Askia Muhammad was a West African statesman and military leader who took the throne of the Songhai Empire in 1493. He was a highly capable ruler who introduced an efficient administrative system across the lands of his sprawling empire, one of the largest states in African history. He divided Songhai into provinces, each with its own governor, and created new positions for the directors of finance, justice, interior, agriculture, water, and more. He also built a standing army under the command of a general, and appointed an admiral to command his fleet of war canoes.
Askia Muhammad was a pious man and soon established Islam as the religion of the nobles. When Gao became the official capital of the Empire, and Islam was adopted as its official religion, Muhammad ordered the construction of what is now known as the Tomb of Askia.
The centerpiece of the complex is the 56-foot-tall (17 meters) pyramidal structure, today considered the finest remaining example of the monumental mud-building traditions of the Songhai Empire. The style is unique to the West African Sahel, and represents a merger of Islamic tradition and local building practices, which had to adapt to the environment.
The pyramid’s dramatic “spiky” appearance is due to the permanent acacia-wood scaffolding that juts out across its surface. The tomb was constructed with wet plaster and mud, which has to be reapplied every year after the rainy season. As such, the pyramid undergoes an annual remodeling, hence the permanent scaffolding and the fluid, rounded nature of the structure’s outer surface.
As for Askia Muhammad, he was eventually laid to rest and sealed inside the tomb after a family feud of epic proportions. Near the end of his reign, Muhammad was old and half blind, with no one at his side apart from his loyal friend, servant, and adviser, Ali Folen. Knowing that their father was losing his grip on the empire, Muhammad’s children began fighting among themselves.

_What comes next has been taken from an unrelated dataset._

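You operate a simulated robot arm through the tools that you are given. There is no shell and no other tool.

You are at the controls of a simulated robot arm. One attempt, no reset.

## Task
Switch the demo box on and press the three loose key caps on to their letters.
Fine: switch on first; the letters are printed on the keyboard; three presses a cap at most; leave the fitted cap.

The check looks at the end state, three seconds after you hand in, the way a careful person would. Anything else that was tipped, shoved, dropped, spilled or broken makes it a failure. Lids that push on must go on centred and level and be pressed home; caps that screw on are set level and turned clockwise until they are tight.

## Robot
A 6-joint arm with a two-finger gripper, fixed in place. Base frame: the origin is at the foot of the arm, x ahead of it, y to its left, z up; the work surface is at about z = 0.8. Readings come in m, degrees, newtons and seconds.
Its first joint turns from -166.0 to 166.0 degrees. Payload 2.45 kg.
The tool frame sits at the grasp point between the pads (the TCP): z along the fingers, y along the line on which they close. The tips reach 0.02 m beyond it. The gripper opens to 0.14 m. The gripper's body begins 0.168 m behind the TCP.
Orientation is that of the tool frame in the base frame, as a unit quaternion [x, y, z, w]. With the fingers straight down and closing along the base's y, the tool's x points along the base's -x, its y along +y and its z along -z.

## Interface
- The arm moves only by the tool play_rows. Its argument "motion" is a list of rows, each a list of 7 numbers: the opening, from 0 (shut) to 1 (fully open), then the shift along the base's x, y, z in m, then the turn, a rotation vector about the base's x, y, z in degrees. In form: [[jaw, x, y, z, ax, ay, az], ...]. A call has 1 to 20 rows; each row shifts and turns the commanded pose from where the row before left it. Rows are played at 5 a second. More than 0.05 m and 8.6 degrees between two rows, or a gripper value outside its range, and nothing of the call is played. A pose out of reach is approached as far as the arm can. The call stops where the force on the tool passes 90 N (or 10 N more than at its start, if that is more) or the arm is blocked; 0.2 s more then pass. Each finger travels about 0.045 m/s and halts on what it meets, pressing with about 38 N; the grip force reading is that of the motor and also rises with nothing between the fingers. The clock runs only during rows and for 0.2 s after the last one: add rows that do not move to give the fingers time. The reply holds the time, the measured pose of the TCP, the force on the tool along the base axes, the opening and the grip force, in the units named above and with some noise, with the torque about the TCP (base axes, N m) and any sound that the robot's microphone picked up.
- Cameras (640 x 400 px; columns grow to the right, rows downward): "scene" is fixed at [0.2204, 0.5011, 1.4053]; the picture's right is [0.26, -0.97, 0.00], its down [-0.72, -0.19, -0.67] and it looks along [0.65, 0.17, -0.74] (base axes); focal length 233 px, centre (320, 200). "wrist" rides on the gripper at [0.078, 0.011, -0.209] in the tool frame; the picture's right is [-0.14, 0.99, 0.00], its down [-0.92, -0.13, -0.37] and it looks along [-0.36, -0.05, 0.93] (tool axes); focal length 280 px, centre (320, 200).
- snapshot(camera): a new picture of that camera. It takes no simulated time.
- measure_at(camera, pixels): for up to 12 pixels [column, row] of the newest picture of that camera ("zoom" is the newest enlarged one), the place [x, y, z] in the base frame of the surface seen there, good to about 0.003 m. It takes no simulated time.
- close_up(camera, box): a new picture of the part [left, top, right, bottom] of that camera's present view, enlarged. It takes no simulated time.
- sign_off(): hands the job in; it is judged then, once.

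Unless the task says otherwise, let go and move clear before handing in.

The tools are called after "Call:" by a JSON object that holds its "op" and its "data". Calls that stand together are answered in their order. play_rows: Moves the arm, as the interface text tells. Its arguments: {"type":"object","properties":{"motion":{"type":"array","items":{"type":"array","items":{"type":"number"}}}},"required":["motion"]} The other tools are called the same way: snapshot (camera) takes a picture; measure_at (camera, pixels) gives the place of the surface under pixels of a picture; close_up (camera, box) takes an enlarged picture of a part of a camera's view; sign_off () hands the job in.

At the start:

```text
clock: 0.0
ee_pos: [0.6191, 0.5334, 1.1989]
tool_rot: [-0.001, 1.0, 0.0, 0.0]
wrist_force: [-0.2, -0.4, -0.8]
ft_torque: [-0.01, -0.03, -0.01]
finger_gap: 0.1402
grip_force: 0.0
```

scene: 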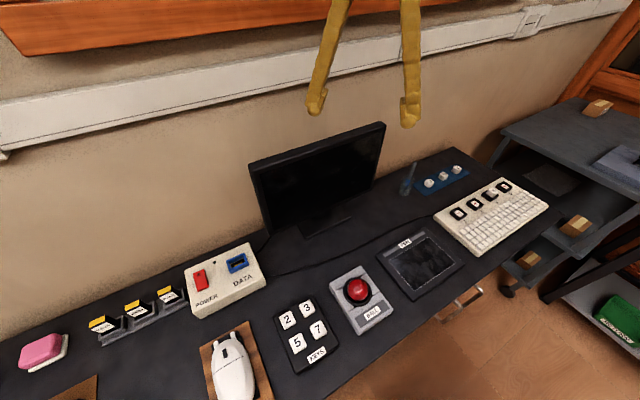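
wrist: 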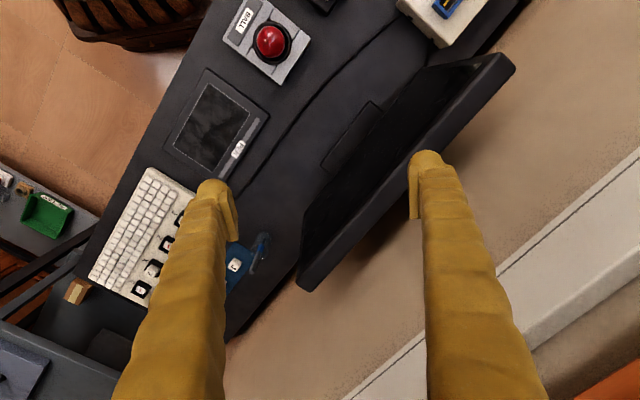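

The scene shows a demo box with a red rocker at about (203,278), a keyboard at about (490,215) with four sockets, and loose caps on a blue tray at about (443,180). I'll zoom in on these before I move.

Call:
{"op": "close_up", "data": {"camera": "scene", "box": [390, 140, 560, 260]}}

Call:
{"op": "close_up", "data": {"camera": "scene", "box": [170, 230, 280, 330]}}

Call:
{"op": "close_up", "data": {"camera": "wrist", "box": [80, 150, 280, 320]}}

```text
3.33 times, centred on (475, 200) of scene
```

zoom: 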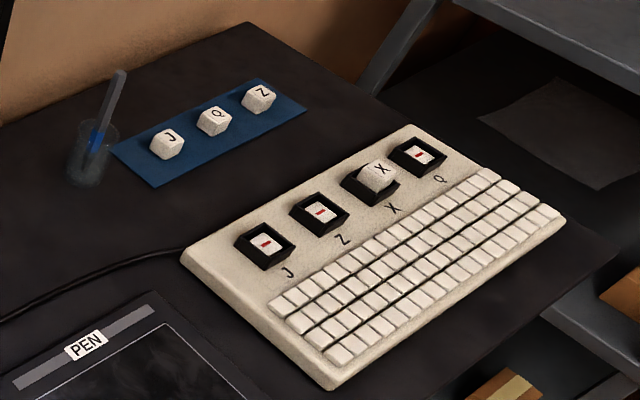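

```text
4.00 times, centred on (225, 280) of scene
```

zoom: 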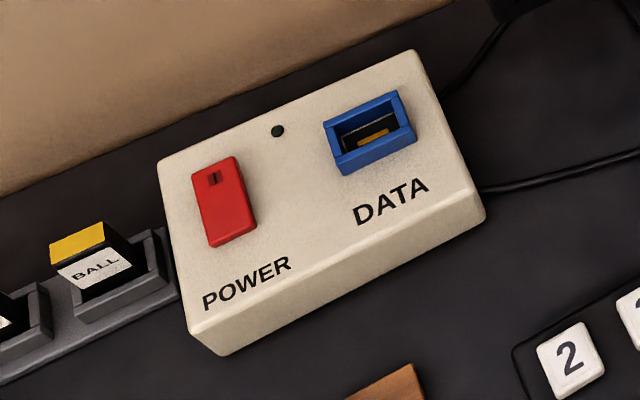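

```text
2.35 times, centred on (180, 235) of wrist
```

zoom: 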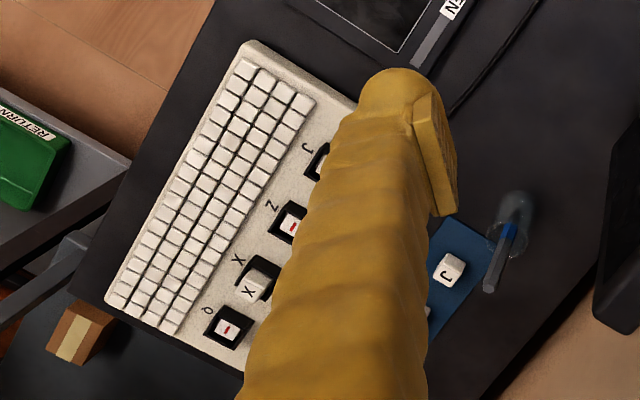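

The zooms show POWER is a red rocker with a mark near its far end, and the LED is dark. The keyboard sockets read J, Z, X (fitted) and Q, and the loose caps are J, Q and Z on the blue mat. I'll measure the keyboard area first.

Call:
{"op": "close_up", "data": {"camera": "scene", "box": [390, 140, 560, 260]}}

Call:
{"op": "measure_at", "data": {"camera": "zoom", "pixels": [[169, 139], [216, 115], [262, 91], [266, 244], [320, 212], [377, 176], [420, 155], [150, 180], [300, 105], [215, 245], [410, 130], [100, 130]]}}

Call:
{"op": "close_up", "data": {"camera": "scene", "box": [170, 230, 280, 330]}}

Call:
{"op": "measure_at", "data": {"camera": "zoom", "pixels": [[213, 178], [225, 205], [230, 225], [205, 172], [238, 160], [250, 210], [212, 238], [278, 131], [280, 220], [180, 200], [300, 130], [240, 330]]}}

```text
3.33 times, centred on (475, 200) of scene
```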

His eldest son, Musa, unseated Muhammad in 1529 during a bloodless coup and banished his father to an island in the river infested with mosquitoes and toads. From here, the blind Muhammad heard the reports of his warring sons. Musa killed a few of his own brothers and at least 25 of his cousins before his own brothers had him assassinated in 1531.
It was not until 1537 that Muhammad’s son and third successor, Askia Ismaïl, recalled his father to Gao. Muhammad died a year later and was buried inside the Tomb of Askia, which is today one of the most important and venerated mosques in all of West Africa.